Geübte Praxis funktioniert nicht

"Auch wenn ein Dolmetscher dabei ist, behelfe ich mir zur Visualisierung von kritischen Punkten oft mit einem Blatt Papier, auf dem ich etwa bestimmte Behörden oder einzuhaltende Fristen aufmale", berichtet Leuschner. Mit der Arbeit im Homeoffice gehe aber all das nicht mehr. Jetzt würden die Bescheide abfotografiert und per E-Mail versandt. Mit den Anfragen allein per Telefon oder E-Mail sei die anwaltliche Beratung schwieriger geworden, weiß der Anwalt. Denn der persönliche Kontakt könne bei den häufig sehr bewegenden Fluchtgeschichten schlicht nicht ersetzt werden.

Die fehlenden persönliche Begegnung führt laut Bethke oft zu ganz praktischen Problemen, etwa wenn eine Unterschrift nötig ist. Wer keine Möglichkeit habe, ein Dokument auszudrucken, müsse es per Post erhalten, was bei den kurzen Klagefristen von einer oder zwei Wochen oft mit dem Risiko der verspäteten Zustellung verbunden sei.

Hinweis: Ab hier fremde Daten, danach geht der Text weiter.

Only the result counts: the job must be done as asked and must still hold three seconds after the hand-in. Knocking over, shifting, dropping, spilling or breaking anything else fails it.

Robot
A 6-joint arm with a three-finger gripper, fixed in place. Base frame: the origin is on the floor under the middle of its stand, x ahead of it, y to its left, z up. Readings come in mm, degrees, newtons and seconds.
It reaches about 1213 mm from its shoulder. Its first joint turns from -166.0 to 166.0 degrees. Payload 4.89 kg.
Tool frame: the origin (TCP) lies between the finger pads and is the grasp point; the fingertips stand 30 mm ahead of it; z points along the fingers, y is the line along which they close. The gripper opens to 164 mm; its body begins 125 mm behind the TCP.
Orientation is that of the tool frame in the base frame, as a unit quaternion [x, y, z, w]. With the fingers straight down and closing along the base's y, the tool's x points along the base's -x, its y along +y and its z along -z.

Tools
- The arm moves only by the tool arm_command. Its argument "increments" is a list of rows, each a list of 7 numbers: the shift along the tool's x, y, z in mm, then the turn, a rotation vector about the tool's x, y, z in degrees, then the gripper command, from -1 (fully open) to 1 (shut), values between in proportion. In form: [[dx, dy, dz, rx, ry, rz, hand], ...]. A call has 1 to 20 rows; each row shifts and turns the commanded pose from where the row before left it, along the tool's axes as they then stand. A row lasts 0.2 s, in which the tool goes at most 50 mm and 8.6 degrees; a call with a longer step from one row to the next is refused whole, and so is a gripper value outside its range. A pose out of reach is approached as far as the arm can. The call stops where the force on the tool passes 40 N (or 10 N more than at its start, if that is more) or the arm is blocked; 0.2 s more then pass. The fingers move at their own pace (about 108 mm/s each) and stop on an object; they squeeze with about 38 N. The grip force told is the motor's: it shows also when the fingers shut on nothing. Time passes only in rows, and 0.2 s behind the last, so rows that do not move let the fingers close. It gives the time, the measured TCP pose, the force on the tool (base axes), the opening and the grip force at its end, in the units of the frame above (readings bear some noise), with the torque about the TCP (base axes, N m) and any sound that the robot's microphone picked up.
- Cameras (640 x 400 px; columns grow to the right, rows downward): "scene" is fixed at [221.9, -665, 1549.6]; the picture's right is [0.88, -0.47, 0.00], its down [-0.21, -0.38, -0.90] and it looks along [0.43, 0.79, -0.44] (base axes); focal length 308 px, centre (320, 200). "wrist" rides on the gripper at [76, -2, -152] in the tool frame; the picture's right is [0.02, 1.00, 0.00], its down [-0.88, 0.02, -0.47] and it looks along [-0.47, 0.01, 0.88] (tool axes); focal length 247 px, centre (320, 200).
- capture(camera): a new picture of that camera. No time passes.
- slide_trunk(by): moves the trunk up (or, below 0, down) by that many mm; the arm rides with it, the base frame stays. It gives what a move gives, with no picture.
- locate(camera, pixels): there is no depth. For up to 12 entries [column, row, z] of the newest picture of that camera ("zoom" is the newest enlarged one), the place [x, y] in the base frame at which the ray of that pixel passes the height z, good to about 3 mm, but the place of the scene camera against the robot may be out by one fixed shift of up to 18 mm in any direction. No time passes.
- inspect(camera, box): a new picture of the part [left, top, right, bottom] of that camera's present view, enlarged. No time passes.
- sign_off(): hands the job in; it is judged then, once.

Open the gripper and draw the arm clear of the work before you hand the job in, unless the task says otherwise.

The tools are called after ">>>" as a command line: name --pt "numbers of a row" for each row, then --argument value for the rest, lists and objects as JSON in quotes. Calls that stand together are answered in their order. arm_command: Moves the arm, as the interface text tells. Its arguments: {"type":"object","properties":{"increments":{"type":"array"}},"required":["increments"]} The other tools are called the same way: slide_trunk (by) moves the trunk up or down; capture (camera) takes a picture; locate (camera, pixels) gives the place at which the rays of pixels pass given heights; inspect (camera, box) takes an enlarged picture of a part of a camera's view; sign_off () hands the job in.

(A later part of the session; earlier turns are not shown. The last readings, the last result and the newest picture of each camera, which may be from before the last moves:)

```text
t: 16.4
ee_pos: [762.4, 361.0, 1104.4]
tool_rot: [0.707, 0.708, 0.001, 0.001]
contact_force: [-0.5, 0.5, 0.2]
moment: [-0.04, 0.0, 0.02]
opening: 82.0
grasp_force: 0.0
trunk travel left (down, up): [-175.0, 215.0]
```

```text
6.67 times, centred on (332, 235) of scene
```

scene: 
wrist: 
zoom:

Die Einschränkungen wegen der Pandemie haben jedoch nicht nur Auswirkungen auf die Dauer des Asylverfahrens im BAMF. „Auch der Familiennachzug ist derzeit nicht möglich und die Familienzusammenführung im sogenannten Dublin-Verfahren wurde gestoppt", sagte Bethke. Dabei können Familienmitglieder, die in unterschiedlichen EU-Ländern einen Asylantrag gestellt haben, beantragen, dass alle zusammen in nur einem Land das Verfahren durchlaufen müssen.

Kommt ein Streit mit den Behörden, etwa wegen eines abgelehnten Asylantrags oder einer Duldung vor Gericht, dauert auch das nun erheblich länger. Denn die zuständigen Verwaltungsgerichte arbeiten ebenfalls nur eingeschränkt. "Die Eilverfahren werden aber weiterhin bearbeitet", sagte Leuschner.

Das Bundesverwaltungsgericht kündigte nach mehreren Corona-Infektionsfällen der Mitarbeiter und Richter unterdessen an, ab Montag, den 20. April, seinen regulären Sitzungsbetrieb wieder aufnehmen zu wollen.